Mr. Brown probably could not have been revived, and the time that his body lay in the street may ultimately have no bearing on the investigations into whether the shooting was justified. But local officials say that the image of Mr. Brown’s corpse in the open set the scene for what would become a combustible worldwide story of police tactics and race in America, and left some of the officials asking why.
The delay helped fuel the outrage,” said Patricia Bynes, a committeewoman in Ferguson. “It was very disrespectful to the community and the people who live there. It also sent the message from law enforcement that ‘we can do this to you any day, any time, in broad daylight, and there’s nothing you can do about it.’ ”
Sometime around 4 p.m., Mr. Brown’s body, covered in a blue tarp and loaded into a dark vehicle, was transported to the morgue in Berkeley, Mo., about six miles from Canfield Drive, a roughly 15-minute drive.
Mr. Brown’s body was checked into the morgue at 4:37 p.m., more than four and a half hours after he was shot.
Mr. Brown and a friend, Dorian Johnson, were walking down Canfield Drive at 12:01 p.m. when Officer Darren Wilson of the Ferguson Police Department encountered them. Moments later, Mr. Brown was dead, shot at least six times by Officer Wilson.

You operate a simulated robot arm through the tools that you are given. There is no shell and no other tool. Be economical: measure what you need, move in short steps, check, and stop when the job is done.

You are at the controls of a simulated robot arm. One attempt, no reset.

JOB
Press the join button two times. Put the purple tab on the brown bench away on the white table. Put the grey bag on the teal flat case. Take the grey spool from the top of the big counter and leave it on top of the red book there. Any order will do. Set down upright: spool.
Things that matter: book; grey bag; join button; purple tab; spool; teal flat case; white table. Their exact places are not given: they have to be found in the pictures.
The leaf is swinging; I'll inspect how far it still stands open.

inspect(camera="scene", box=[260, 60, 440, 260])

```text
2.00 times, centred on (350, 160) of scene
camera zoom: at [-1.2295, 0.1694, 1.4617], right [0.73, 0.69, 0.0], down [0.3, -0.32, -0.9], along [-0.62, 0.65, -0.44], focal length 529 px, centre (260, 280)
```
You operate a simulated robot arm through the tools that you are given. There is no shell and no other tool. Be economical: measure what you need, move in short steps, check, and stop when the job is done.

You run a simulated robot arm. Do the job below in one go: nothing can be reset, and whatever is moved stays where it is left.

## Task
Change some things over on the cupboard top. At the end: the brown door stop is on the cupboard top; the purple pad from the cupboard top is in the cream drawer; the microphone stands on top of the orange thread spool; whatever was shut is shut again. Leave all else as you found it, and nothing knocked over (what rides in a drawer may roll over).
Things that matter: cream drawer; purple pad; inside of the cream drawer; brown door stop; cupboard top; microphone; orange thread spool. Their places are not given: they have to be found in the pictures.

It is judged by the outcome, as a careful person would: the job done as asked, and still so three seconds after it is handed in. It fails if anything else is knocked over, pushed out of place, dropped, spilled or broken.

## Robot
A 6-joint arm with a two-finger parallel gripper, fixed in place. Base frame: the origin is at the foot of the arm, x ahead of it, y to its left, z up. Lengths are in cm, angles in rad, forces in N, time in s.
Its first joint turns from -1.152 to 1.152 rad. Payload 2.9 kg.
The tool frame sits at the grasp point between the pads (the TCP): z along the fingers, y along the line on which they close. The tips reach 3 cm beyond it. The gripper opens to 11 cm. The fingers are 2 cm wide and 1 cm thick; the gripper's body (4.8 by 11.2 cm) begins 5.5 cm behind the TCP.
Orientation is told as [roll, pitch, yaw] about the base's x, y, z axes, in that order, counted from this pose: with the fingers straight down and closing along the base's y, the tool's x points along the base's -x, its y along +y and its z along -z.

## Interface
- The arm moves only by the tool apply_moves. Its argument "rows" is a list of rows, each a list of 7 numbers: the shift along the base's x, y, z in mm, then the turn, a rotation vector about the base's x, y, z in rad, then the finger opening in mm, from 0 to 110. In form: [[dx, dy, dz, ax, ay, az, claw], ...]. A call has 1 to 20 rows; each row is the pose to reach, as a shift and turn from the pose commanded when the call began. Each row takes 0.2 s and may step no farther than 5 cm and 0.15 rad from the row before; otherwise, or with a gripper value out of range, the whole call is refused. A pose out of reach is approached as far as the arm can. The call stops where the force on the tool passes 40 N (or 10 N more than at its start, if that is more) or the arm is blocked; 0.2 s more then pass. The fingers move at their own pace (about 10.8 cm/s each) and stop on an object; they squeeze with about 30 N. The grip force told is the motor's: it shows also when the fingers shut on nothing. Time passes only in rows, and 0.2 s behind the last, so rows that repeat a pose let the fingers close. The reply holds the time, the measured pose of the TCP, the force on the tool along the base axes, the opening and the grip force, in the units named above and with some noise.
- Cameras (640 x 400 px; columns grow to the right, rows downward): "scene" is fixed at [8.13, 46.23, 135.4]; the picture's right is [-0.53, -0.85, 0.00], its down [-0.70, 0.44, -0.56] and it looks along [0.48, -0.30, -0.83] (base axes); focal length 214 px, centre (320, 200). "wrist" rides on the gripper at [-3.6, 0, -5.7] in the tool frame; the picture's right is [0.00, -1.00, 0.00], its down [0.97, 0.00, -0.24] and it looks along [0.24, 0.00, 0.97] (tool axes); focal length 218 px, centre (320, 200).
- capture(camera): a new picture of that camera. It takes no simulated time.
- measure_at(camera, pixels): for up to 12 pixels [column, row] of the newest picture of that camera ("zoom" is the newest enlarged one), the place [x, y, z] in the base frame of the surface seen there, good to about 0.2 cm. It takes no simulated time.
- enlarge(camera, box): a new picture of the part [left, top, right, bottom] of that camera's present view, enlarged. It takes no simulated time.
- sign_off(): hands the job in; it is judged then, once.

To my knowledge, not one of the right-wing bloggers who have had so much to say about “the mob’s unfairness to Darren Wilson, or about criminal behavior, looting, and rioting, have said word one about the fact that the corpse of an 18-year-old kid who would have been on his way to college a few days later if he had been allowed to keep his life was allowed to remain, spilled blood clearly visible despite the attempt to cover him, for hours and hours and hours and hours. Not one word that this happened — much less any recognition of the disrespect, the contempt even, this communicated. Much less any hint of understanding of how such callousness might contribute to the anger level of Ferguson residents, or their unwillingness to believe in the professionalism of the police and the probability of a just fact-finding process.